It would also require the attorney general to designate a liaison dedicated to overseeing enforcement of civil rights for transgender people and invest in community services to prevent anti-transgender violence.

Rep. Pramila Jayapal (D-Wash.), the chair of the Congressional Progressive Caucus and co-chair of the Transgender Equality Task Force, said in a statement that the resolution would ensure transgender people can lead “full, happy lives.”

“As we witness Republicans and an extremist Supreme Court attack and roll back the fundamental rights of trans people across our country, and as state legislatures across the country target our trans community with hateful, bigoted and transphobic attacks, we are standing up and saying enough is enough,” Jayapal said.

Jayapal introduced the proposal alongside Reps. David Cicilline (D-R.I.), Marie Newman (D-Ill.), Mark Takano (D-Calif.) and Ritchie Torres (D-N.Y.). The bill has 84 other co-sponsors.

The bill’s proponents cited Friday’s Supreme Court decision overturning the constitutional right to an abortion.

Justice Clarence Thomas wrote in a concurring opinion that the court should also consider overturning some of its other precedents decided under the same substantive due process protections at the heart of Friday’s decision, like rights to same-sex marriage and contraception.

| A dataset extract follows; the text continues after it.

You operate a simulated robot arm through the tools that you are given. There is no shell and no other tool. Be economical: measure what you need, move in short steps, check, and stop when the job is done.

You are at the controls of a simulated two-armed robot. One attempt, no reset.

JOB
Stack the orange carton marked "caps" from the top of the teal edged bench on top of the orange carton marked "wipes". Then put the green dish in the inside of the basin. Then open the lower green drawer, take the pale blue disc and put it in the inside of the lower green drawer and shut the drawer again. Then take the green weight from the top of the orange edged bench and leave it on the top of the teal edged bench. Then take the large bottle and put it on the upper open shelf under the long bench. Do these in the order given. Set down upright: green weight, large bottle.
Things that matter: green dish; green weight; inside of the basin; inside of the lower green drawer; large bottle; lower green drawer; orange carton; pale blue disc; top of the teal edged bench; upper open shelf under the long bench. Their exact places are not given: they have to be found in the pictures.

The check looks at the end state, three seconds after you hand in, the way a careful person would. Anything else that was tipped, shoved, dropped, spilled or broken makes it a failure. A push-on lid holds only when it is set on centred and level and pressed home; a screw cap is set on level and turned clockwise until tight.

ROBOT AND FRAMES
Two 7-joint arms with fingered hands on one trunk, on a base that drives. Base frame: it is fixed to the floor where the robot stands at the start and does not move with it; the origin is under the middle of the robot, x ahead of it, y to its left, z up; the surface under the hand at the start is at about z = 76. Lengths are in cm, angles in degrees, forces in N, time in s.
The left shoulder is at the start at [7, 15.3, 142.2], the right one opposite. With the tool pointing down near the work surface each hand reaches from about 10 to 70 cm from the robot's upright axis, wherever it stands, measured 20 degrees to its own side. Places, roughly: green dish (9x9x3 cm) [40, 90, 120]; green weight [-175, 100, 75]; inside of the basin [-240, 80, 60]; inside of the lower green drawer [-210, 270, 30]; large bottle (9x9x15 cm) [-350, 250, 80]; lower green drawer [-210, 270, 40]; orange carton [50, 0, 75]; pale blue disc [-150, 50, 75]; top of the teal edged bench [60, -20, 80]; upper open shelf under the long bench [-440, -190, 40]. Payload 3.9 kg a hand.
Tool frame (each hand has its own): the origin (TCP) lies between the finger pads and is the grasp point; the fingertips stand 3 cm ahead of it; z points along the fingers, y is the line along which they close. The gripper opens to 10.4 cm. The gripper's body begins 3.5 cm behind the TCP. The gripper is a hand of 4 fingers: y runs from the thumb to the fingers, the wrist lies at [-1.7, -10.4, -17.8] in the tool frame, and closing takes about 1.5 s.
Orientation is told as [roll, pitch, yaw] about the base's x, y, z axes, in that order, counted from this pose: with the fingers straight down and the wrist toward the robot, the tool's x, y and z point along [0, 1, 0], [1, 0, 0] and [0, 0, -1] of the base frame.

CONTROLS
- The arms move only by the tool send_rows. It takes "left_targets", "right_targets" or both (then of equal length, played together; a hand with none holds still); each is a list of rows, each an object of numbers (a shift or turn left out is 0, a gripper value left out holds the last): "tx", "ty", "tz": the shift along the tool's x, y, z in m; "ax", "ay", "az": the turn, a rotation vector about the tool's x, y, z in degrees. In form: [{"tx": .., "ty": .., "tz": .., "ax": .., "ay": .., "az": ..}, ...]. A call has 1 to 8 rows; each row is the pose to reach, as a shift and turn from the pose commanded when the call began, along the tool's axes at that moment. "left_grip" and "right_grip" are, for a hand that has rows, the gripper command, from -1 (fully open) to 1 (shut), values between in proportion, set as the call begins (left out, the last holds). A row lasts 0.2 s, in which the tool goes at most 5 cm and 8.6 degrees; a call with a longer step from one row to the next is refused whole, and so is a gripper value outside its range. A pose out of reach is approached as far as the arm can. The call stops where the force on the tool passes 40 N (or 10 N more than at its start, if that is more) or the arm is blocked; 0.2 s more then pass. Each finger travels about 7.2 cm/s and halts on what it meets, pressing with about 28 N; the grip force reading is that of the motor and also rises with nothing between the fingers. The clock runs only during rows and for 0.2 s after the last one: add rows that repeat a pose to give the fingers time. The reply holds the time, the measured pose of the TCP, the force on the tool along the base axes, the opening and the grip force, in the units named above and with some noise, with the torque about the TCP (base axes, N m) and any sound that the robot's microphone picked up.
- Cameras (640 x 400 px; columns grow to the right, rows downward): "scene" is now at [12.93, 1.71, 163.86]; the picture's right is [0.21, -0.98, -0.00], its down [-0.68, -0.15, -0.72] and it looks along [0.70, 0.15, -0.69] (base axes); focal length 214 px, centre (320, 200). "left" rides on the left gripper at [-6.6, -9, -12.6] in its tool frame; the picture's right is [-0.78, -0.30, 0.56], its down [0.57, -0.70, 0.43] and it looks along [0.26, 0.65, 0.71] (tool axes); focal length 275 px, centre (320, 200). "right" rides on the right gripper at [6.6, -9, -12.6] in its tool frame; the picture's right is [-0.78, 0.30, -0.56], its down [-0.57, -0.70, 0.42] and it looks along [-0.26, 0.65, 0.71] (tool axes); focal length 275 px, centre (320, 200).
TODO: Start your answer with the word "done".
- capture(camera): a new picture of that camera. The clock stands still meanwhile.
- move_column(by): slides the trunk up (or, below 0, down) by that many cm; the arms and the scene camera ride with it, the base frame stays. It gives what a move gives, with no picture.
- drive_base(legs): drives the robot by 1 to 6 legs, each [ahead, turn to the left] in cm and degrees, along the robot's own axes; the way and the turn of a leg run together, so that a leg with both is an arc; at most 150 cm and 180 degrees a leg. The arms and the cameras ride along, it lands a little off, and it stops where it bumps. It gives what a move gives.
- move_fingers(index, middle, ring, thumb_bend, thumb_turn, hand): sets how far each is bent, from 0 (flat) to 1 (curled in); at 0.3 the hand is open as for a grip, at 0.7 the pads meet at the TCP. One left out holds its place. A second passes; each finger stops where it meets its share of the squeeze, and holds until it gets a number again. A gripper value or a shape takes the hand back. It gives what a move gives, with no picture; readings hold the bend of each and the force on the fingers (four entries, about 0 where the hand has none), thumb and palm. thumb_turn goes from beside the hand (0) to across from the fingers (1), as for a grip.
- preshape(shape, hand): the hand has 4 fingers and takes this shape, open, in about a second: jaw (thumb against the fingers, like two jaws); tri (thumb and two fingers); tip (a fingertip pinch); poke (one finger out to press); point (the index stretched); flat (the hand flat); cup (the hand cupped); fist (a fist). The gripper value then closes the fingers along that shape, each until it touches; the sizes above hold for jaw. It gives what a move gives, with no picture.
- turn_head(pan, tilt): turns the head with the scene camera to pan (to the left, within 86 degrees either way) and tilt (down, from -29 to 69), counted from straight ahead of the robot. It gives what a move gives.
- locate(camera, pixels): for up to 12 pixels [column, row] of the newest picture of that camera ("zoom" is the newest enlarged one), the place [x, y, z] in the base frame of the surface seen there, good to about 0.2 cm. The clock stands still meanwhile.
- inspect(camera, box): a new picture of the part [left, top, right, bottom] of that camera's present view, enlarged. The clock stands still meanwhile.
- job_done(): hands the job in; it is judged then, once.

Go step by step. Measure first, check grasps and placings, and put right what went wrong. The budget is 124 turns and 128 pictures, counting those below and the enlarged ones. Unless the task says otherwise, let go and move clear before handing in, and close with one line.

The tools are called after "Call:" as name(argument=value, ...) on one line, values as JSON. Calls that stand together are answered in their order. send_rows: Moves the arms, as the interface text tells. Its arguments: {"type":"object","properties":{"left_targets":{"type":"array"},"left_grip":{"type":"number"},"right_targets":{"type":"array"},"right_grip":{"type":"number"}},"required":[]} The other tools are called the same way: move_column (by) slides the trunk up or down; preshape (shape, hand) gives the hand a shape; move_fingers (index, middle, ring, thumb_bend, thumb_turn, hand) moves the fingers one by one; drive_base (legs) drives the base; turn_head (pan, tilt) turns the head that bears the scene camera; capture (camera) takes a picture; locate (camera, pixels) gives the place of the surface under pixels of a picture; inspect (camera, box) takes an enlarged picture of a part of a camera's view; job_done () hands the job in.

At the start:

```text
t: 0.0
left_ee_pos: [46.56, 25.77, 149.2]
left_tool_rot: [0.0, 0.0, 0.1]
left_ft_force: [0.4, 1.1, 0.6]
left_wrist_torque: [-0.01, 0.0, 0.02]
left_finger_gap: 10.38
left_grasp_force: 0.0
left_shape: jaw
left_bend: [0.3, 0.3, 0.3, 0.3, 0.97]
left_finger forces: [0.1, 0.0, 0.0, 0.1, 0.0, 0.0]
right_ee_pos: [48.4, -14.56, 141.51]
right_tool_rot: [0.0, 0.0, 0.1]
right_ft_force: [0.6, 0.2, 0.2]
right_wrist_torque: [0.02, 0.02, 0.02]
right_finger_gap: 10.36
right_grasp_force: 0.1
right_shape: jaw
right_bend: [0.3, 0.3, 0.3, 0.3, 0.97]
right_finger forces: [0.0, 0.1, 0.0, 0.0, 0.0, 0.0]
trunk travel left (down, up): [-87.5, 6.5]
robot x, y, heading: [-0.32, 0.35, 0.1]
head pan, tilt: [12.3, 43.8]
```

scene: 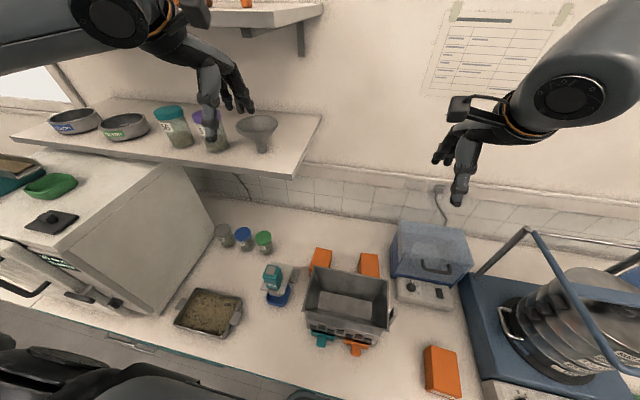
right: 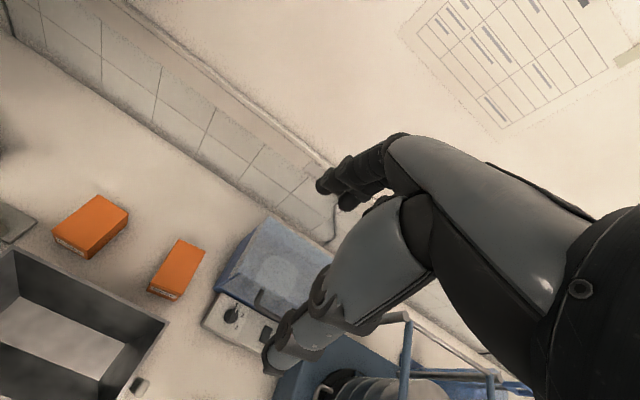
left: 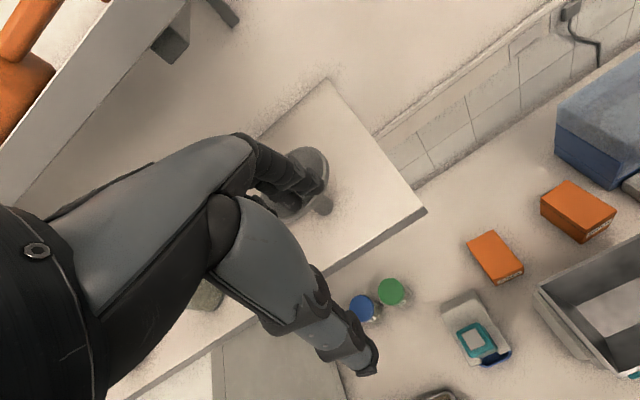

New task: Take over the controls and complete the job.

The Bostock decision was not mentioned in Thomas’s concurring opinion and involved a different legal question.

But Thomas’s opinion has caught the eye of many Democrats who believe the Supreme Court’s conservative majority is poised to roll back rights extended to LGBTQ people in past cases.

Democrats supporting the bill also pointed to research from the Human Rights Campaign, the country’s largest LGBTQ advocacy group, showing state legislatures have proposed more than 300 anti-LGBTQ bills in the past year.

The bill is supported by more than 30 organizations, including the Human Rights Campaign, the National Center for Transgender Equality and the National Education Association.

“While some politicians are targeting our community with discriminatory legislation, we are grateful that the members House of Representatives are sending this message to us — and especially to transgender youth — that they affirm our lives and value the contributions we make to our country,” said Rodrigo Heng-Lehtinen, the National Center for Transgender Equality’s executive director. “We deserve to live as who we are without sacrificing our safety, access to health care or enduring violence and discrimination.”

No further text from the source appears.